Barbara Friedberg, founder and principal of Barbara Friedberg Personal Finance in Santa Clara, Calif., doesn’t necessarily believe that investing only in the world’s hottest and growing markets will make for better opportunity and greater returns. Nor does she fancy putting her money in markets that could be potential hot spots but that others haven’t yet ventured into as yet, or even limiting herself to those countries in the world that are safer, more stable plays.
When it comes to getting the best out of international investing, Friedberg’s one major rule of thumb is to be as broadly diversified as possible over the entire globe, with a bit of exposure to many different countries and a range of asset classes.

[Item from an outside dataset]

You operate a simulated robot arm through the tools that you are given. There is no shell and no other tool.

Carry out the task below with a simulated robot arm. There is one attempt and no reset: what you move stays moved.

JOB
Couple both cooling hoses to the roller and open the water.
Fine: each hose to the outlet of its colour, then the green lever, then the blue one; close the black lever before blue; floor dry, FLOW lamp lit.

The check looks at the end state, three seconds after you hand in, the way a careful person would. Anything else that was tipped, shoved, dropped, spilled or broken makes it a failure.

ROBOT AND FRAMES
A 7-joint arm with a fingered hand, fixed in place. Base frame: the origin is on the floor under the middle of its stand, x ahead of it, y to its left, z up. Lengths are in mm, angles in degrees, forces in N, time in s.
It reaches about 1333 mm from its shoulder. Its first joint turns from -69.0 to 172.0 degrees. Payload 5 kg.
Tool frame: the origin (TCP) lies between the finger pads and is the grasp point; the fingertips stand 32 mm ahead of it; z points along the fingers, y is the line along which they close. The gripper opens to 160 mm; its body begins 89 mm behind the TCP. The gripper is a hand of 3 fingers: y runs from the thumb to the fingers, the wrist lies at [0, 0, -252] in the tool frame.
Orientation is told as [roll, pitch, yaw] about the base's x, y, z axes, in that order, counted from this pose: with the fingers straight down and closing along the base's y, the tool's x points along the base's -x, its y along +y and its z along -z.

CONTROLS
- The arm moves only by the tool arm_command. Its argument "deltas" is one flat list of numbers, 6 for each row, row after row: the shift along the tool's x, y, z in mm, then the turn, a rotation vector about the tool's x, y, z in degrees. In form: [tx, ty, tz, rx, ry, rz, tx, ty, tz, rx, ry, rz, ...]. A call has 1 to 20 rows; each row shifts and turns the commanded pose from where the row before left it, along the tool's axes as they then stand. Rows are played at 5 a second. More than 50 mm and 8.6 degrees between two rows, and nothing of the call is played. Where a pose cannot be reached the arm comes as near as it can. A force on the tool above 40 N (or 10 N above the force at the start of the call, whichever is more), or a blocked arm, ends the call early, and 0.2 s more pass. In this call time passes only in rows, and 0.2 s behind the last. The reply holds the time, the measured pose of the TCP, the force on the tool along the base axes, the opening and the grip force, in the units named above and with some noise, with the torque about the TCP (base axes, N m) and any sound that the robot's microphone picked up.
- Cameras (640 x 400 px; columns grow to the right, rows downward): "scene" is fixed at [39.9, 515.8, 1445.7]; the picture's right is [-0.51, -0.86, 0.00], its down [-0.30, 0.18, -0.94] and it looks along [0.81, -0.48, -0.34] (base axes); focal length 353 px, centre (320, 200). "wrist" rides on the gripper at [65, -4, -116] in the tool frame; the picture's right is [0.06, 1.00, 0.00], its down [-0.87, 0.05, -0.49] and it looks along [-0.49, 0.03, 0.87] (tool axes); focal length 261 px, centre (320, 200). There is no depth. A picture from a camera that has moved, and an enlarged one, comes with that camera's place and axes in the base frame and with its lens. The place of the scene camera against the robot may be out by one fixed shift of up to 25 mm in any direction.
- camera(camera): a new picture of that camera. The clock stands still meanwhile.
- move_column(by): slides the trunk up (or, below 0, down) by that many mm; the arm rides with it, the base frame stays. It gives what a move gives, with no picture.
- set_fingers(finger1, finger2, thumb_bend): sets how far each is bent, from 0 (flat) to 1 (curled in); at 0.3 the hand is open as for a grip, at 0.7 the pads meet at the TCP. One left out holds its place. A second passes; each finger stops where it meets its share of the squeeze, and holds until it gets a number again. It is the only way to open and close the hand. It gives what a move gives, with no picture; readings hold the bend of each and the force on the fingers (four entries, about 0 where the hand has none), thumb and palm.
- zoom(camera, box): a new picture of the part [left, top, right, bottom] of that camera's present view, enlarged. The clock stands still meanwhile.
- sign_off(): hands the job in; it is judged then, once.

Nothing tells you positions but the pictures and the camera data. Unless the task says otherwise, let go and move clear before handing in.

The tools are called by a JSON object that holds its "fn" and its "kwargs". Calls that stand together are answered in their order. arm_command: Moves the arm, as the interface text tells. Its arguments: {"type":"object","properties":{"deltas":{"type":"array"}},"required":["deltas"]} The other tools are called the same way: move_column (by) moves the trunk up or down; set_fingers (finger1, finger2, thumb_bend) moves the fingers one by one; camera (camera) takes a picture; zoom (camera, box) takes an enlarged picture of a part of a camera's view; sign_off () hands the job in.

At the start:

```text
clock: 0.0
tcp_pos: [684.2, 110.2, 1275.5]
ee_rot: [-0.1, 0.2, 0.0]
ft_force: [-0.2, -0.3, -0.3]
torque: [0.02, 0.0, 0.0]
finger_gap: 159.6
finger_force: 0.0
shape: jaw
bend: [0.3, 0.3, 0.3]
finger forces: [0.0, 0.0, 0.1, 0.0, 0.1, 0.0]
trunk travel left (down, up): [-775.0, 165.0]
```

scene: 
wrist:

“You’re much better off doing that than saying ‘Okay, so now Brazil is hot, let me put 50% of my international exposure there,’ or ‘China is doing great, so let me tilt my portfolio that way,’” Friedberg said. “My general focus with international investing is that you want to hit the entire world, and that means developing and developed markets, small cap and large cap stocks and even some international bonds.”
Friedberg dedicates about 20% of her clients’ portfolios to international investments, and she divides this between developed and emerging markets. ETFs are her vehicle of choice, both for developed as well as emerging markets (she likes Vanguard’s VWO emerging markets ETF, for example). She also likes investment vehicles such as the GWX small-cap ETF, because she believes that small-cap companies have a greater chance to grow quickly than larger ones.
“Generally, I put a larger percentage of my international allocation in more stable markets and I have a proportionately smaller percentage invested in emerging markets, small caps and in REITs,” Friedberg said.